The risk for states wanting to legislate an industry that is still largely conceptual is a lack of uniformity, said Jennifer Dukarski, an attorney with the connected car and autonomous vehicles team for the Butzel Long law firm in Ann Arbor.

As an example, she described a scenario in which a connected or autonomous car traveling between Michigan and Ohio might find different requirements for opting out of data collection just by crossing the state line.

“It’ll create a hodgepodge, but in the interim it makes perfect sense until we get some federal legislation,” she said. “If they want to play in the space, (states are) going to have to come to some sort of agreement of what the rules of the road are.”

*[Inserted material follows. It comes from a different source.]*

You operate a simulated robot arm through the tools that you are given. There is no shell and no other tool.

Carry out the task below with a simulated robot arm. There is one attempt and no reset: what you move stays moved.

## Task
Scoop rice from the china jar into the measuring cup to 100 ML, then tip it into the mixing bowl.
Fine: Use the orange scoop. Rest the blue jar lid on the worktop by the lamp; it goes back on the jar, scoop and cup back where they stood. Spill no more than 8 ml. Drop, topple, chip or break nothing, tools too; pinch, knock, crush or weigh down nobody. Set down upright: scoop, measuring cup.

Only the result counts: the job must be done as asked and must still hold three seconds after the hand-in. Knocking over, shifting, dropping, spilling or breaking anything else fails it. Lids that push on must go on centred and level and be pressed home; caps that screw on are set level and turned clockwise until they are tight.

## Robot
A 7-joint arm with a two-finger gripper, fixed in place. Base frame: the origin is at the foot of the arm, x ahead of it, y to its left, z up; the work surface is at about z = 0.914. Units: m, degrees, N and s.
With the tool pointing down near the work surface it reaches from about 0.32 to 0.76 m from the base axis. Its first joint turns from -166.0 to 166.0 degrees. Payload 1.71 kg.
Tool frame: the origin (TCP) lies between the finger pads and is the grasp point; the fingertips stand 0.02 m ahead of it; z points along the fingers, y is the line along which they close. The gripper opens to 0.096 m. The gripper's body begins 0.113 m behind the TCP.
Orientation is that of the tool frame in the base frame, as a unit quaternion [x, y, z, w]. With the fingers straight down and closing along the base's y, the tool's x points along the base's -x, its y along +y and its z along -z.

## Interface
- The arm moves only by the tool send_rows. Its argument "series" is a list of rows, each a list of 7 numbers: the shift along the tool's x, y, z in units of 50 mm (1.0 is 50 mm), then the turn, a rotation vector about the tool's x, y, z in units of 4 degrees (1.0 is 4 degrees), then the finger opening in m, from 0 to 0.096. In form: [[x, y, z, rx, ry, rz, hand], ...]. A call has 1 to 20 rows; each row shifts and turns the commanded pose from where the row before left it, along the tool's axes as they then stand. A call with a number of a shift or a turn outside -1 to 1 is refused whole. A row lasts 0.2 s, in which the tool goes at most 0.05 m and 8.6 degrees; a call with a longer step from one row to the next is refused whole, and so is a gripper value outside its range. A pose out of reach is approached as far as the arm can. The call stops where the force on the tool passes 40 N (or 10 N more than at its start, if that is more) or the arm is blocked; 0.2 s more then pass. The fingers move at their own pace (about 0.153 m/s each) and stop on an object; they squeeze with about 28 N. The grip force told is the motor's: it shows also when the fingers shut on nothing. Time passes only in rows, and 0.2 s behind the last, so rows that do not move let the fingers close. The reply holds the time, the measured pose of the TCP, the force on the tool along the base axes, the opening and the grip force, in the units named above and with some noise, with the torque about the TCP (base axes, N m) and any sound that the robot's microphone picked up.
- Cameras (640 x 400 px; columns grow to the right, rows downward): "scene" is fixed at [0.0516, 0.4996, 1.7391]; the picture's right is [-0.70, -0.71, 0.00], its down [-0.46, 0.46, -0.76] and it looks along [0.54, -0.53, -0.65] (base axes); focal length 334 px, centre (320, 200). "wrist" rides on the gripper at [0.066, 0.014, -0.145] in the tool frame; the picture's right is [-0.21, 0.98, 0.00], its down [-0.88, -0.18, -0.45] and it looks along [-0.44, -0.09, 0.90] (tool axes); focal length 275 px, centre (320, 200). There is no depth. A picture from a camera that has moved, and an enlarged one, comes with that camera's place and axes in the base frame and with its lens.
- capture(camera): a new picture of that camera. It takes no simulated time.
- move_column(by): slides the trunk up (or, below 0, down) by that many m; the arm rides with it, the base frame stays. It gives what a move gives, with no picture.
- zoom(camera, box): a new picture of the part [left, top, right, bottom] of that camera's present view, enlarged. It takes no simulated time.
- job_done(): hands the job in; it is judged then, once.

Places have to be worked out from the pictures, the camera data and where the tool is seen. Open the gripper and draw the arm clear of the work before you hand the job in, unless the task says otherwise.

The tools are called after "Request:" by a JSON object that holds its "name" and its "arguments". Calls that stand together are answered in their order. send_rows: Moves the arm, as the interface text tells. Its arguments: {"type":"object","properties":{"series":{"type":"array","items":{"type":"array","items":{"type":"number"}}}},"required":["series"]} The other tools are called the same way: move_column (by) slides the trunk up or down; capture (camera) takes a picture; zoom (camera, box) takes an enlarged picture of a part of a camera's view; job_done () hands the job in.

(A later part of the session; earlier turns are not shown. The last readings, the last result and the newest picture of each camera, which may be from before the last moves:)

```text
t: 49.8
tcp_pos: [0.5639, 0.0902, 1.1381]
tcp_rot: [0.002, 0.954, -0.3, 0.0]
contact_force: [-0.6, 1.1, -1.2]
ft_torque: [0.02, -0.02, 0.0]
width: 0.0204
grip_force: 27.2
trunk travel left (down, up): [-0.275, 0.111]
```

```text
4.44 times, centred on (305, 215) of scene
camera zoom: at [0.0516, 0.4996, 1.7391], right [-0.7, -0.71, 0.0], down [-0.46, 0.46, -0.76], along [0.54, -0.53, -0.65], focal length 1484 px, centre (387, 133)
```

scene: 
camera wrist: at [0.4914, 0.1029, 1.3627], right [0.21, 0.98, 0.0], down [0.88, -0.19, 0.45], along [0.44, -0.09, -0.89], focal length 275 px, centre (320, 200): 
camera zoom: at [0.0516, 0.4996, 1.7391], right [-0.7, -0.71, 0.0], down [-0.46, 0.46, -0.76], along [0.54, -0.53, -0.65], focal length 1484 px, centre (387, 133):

The wide-open regulatory environment is posing other challenges, attorneys said.

States such as Michigan are discussing product liability requirements for the makers of connected vehicle equipment, such as lane collision avoidance, blind spot and emergency braking technology, in the event the parts malfunction. And wireless vehicle-to-vehicle connectivity might require automakers to deal with federal telecommunications regulations.

“That’s what makes it a novel practice — that (it) has to be very cross-disciplined in a way that we never thought about in a vehicle,” Dukarski said. “If a widget breaks, it’s harder to tell what line of code when there’s hundreds of millions of lines of code.”

Regulators such as NHTSA are likely to want automakers to voluntarily agree to follow specific rules and standards because the federal rulemaking process could take years, Laurenza said.

That likely won't be fast enough for the industry. Kowall said his goal, especially with his proposed bill to allow autonomous vehicles on Michigan roads for any reason, is to attract new driverless car R&D to the state.

“Everybody’s trying to pick our pockets when it comes to the auto industry,” he said. “We have to make sure that what we do, other states are going to follow suit at some point, because this is going to be an integrated system that eventually is going to go nationwide.”